L’esempio di san Francesco d’Assisi ci mostra come vivere il Natale anche al giorno d’oggi
di Michele Brambilla
Come spiega Papa Francesco nell’udienza del 20 dicembre, «800 anni fa, nel Natale 1223, San Francesco realizzò a Greccio il presepe vivente. Mentre nelle case e in tanti altri luoghi si sta preparando o ultimando il presepe, ci fa bene riscoprirne le origini» ricordando che san Francesco d’Assisi diceva: «Vorrei rappresentare il Bambino nato a Betlemme, e in qualche modo vedere con gli occhi del corpo i disagi in cui si è trovato per la mancanza delle cose necessarie a un neonato, come fu adagiato in una greppia e come giaceva sul fieno tra il bue e l’asinello» (Tommaso da Celano, Vita prima, XXX, 84: FF 468).
Il Papa osserva che «Francesco non vuole realizzare una bella opera d’arte, ma suscitare, attraverso il presepe, lo stupore per l’estrema umiltà del Signore, per i disagi che ha patito, per amore nostro, nella povera grotta di Betlemme» e rimprovera che «se noi cristiani guardiamo il presepe come una cosa bella, come una cosa storica, anche religiosa, e preghiamo, questo non è sufficiente. Davanti al mistero dell’incarnazione del Verbo, davanti alla nascita di Gesù, ci vuole questo atteggiamento religioso dello stupore. Se io davanti ai misteri non arrivo a questo stupore, la mia fede è semplicemente superficiale».
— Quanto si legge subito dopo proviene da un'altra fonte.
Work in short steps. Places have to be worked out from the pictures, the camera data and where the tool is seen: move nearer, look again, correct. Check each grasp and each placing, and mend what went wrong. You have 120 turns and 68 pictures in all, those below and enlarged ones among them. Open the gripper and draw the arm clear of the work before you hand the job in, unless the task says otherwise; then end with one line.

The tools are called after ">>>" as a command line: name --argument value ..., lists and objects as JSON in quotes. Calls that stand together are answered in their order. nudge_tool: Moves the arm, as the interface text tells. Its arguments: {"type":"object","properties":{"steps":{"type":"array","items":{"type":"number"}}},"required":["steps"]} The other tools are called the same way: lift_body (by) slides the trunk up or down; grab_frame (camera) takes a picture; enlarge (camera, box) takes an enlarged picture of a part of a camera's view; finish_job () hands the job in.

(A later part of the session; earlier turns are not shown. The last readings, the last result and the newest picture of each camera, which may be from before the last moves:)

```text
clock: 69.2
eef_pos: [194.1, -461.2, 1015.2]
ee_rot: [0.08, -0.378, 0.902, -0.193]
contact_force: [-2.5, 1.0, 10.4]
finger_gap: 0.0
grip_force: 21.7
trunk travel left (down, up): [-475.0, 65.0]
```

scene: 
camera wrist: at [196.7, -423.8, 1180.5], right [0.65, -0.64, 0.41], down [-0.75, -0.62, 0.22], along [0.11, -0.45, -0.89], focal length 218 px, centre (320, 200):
La contemplazione della Natività deve insegnarci la sobrietà. «Oggi, infatti, il rischio di smarrire ciò che conta nella vita è grande e paradossalmente aumenta proprio sotto Natale – si cambia la mentalità di Natale -: immersi in un consumismo che ne corrode il significato», che ha al suo cuore la semplicità del Bambino nella grotta di Betlemme.
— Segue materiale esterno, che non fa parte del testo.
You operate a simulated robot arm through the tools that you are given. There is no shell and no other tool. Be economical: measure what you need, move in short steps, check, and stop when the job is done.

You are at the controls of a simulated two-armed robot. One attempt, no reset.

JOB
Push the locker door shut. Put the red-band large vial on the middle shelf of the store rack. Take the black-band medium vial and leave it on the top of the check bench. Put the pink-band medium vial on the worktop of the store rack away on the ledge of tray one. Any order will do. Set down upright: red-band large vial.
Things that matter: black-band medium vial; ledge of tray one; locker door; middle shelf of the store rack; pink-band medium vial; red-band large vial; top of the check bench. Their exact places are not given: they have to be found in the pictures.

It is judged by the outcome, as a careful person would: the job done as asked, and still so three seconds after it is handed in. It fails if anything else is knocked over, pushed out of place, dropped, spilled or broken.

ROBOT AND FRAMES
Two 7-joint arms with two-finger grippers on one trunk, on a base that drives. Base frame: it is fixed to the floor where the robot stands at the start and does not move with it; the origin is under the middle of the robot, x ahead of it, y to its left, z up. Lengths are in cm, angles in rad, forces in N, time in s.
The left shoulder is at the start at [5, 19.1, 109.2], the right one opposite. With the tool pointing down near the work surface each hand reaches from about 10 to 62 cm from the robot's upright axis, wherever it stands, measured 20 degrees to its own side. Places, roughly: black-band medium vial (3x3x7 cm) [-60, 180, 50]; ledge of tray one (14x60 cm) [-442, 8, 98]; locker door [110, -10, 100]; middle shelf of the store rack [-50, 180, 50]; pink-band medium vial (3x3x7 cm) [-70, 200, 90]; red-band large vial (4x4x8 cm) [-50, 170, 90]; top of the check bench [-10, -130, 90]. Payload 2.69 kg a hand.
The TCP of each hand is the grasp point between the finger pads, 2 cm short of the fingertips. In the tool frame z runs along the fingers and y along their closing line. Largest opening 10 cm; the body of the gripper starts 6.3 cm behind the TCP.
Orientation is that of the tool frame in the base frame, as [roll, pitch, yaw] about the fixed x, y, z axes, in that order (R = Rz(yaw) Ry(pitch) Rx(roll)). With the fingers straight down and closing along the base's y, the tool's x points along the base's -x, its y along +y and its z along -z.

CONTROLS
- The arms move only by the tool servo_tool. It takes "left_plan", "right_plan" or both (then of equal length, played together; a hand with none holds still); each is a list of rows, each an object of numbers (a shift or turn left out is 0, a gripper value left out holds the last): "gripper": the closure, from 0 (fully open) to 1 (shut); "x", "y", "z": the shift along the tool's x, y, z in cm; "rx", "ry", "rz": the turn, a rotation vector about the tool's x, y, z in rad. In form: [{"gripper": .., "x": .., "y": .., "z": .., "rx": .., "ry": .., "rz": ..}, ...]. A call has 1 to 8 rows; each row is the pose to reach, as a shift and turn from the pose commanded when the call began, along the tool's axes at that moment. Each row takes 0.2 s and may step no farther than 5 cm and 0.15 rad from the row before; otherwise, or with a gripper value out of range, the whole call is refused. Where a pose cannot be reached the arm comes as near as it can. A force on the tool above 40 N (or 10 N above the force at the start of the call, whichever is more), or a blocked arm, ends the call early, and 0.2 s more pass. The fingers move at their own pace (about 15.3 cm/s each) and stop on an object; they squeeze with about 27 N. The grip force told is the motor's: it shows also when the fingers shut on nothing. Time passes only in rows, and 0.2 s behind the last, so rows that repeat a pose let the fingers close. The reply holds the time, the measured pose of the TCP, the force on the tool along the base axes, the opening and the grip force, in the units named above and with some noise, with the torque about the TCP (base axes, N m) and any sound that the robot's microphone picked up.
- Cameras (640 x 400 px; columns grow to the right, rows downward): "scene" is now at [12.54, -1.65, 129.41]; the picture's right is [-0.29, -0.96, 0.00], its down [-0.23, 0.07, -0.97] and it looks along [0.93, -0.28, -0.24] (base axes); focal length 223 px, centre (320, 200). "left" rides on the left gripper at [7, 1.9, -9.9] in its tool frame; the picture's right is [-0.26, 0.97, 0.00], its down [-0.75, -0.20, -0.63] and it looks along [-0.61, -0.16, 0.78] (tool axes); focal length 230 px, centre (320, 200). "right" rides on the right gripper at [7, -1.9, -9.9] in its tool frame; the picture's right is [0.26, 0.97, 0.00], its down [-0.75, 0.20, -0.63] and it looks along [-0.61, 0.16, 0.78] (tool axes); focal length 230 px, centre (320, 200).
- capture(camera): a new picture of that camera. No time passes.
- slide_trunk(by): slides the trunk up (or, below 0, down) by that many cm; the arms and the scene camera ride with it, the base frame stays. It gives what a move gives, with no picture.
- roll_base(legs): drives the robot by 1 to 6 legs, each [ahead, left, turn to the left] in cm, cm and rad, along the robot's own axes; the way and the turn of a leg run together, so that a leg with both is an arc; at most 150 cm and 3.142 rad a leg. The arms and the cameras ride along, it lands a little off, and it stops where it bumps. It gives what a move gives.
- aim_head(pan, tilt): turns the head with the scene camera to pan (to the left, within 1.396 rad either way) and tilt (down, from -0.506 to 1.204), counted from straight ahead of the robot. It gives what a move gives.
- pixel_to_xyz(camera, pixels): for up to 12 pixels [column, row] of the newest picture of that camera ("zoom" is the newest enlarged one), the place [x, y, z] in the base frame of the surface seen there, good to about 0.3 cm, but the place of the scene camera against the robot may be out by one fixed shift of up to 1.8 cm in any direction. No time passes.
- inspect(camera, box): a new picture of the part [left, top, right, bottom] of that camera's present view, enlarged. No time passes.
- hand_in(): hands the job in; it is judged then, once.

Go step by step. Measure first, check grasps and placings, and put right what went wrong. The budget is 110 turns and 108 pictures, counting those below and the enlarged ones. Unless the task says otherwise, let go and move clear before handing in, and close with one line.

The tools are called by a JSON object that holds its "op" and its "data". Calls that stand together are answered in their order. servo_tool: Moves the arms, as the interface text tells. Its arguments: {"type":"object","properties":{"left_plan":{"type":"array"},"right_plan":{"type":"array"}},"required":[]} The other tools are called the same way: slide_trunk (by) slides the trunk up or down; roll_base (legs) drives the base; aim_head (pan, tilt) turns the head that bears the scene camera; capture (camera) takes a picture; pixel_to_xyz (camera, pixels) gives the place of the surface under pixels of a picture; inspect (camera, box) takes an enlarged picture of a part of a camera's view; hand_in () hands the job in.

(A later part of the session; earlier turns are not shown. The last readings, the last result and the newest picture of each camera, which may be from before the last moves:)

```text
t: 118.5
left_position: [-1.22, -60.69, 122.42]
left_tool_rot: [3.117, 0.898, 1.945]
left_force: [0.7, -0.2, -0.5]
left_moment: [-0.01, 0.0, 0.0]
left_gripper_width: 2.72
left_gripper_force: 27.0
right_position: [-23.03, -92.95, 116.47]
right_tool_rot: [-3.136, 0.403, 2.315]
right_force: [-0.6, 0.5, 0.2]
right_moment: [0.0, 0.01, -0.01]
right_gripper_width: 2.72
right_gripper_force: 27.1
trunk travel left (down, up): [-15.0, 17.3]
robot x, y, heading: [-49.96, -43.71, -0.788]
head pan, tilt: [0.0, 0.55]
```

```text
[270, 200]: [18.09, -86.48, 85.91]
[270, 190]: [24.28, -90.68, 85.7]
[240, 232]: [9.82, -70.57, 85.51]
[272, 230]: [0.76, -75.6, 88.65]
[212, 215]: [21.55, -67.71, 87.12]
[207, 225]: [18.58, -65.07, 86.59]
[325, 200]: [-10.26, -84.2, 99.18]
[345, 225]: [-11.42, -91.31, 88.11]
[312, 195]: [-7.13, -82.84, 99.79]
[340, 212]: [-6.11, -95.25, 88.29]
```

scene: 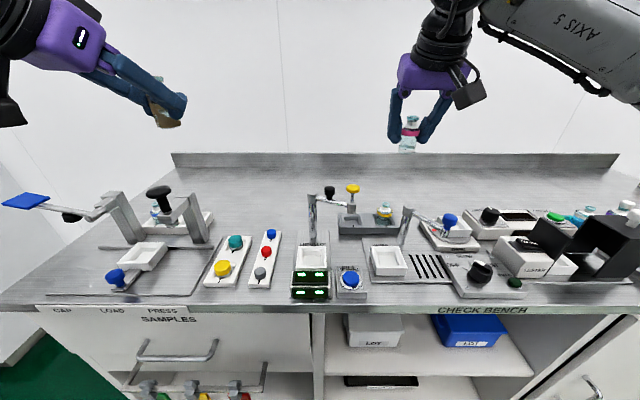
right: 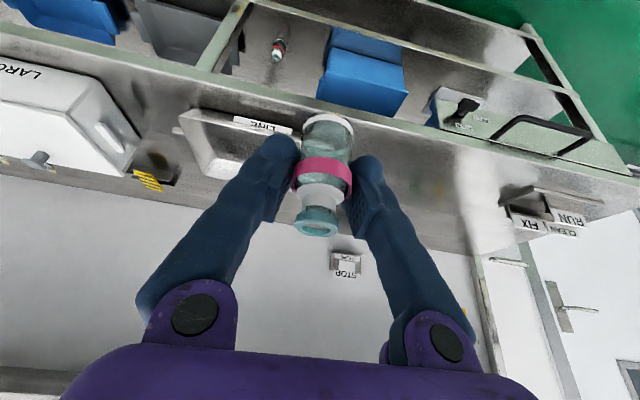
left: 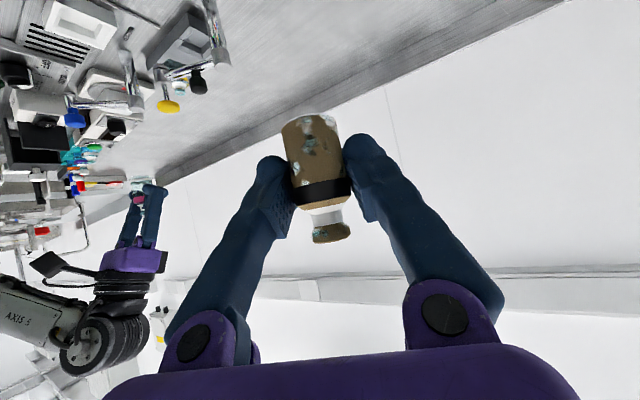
«E il presepe nasce per riportarci a ciò che conta: a Dio che viene ad abitare in mezzo a noi», evitando che l’appello alla sobrietà si trasformi in un monito un po’ “bacchettone”. «Ma il presepe di Greccio, oltre che quella sobrietà che fa vedere, parla anche di gioia, perché la gioia è una cosa differente dal divertimento», che è momentaneo. La gioia autentica, donataci proprio da Gesù, è infatti uno stato profondo dell’anima, che non è scalfito neppure dalle peggiori difficoltà perché la persona si radica, appunto, nel Signore. Pertanto, «se davanti al presepe affidiamo a Gesù quanto abbiamo a cuore, proveremo anche noi “una gioia grandissima” (Mt 2,10), una gioia che viene proprio dalla contemplazione, dallo spirito di stupore con il quale io vado a contemplare questi misteri».
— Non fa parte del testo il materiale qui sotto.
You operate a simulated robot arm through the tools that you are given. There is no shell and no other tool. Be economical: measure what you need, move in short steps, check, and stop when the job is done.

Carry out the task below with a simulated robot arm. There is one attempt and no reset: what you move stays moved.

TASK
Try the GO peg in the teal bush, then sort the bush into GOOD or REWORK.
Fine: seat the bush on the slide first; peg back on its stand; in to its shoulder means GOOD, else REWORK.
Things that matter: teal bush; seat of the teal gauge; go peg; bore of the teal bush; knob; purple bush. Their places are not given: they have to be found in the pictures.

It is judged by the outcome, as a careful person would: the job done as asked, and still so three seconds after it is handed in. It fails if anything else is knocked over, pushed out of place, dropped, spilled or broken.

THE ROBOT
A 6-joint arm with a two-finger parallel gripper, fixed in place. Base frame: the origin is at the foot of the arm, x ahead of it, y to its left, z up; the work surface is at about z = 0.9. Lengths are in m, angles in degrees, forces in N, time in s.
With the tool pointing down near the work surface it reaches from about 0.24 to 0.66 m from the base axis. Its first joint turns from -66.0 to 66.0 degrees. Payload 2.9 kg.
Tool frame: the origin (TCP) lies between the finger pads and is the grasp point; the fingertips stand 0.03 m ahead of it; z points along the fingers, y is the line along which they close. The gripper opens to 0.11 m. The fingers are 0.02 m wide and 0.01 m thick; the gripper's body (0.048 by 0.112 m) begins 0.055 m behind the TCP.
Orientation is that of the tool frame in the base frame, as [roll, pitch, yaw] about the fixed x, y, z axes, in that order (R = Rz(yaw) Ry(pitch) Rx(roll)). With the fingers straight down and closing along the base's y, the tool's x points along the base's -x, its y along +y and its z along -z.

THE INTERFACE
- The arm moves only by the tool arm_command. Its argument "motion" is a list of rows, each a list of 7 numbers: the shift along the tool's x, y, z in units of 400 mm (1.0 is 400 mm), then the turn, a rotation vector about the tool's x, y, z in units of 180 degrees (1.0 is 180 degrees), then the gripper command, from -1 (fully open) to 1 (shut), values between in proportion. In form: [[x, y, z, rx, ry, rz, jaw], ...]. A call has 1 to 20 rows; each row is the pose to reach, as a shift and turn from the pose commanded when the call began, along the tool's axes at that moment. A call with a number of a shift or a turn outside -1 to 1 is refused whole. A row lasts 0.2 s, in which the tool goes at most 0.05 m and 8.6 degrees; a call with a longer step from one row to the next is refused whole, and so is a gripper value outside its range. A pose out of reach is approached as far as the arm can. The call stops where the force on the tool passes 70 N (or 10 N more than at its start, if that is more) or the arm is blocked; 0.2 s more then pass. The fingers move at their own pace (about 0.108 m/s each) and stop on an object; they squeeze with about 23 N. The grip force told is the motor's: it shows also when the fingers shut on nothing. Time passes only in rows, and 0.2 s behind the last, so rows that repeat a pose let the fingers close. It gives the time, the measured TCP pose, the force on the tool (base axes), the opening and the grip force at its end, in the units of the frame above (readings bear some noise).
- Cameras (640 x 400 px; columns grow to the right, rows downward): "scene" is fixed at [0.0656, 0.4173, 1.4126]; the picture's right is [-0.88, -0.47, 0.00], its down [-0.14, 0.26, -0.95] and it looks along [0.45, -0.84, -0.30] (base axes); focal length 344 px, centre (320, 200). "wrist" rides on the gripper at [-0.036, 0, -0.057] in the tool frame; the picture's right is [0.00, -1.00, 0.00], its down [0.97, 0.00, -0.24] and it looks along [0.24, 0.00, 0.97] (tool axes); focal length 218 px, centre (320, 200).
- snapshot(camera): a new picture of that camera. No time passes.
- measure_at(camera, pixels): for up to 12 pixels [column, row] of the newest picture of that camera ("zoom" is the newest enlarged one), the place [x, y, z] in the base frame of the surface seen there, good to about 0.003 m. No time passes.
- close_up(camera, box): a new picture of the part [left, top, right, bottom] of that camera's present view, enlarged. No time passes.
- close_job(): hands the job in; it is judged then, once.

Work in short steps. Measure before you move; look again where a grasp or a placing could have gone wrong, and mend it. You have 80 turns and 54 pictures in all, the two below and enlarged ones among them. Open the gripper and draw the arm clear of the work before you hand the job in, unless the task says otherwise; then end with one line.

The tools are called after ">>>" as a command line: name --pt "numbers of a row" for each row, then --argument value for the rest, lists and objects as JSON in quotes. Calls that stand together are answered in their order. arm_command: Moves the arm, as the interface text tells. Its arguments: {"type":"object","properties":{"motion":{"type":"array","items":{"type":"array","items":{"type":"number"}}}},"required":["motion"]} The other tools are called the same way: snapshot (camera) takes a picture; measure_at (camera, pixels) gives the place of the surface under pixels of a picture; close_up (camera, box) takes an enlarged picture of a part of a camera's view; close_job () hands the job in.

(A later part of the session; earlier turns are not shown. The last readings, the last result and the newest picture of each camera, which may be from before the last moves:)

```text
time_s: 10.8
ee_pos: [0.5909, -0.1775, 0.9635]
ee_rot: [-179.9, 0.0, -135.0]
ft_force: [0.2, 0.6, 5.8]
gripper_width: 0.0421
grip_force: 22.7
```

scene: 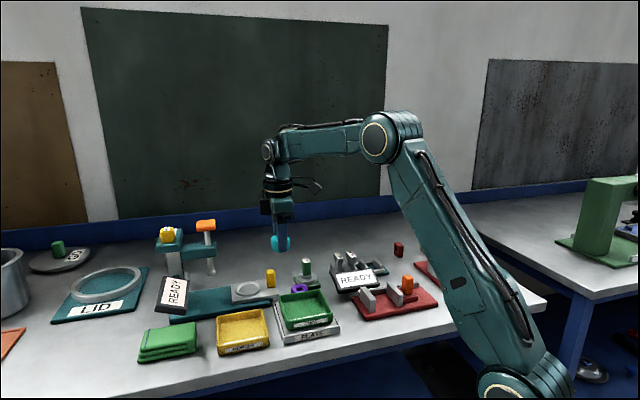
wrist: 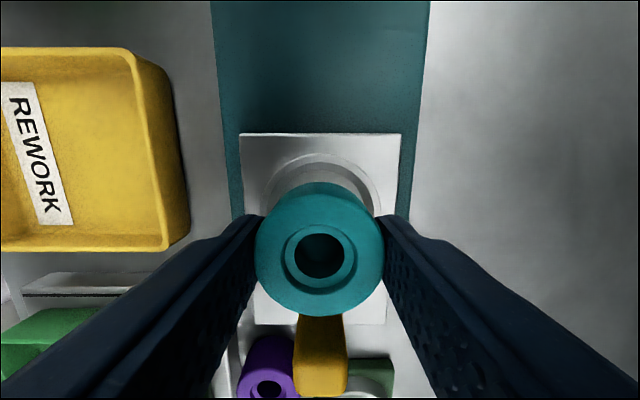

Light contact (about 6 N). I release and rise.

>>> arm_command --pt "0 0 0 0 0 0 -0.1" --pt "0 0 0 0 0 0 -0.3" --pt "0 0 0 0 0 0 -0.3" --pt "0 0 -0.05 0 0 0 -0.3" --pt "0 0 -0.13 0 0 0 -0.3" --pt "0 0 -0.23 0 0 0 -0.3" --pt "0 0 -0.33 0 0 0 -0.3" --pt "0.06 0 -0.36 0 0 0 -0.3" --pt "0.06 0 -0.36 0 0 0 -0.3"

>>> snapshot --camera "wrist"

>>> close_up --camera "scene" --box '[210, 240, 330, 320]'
E a proposito di pensieri e preoccupazioni che appesantiscono il cuore, il Pontefice insiste sul fatto che «le guerre sempre sono una sconfitta. Non dimentichiamo questo. Una sconfitta. Soltanto guadagnano i fabbricanti di armi. Per favore, pensiamo alla Palestina, a Israele. Pensiamo all’Ucraina – c’è presente il signor ambasciatore, qui – l’Ucraina martoriata, che soffre tanto. E pensiamo ai bambini in guerra», costretti a vedere orrori inenarrabili. Il Santo Padre plaude, in proposito, all’iniziativa “Aiuto ai bambini alla Vigilia di Natale” dei cattolici polacchi, dato che «questa iniziativa benefica, le candele Caritas accese sulla tavola, sono un’espressione di solidarietà con i bambini bisognosi in Polonia e nei Paesi colpiti dalla povertà».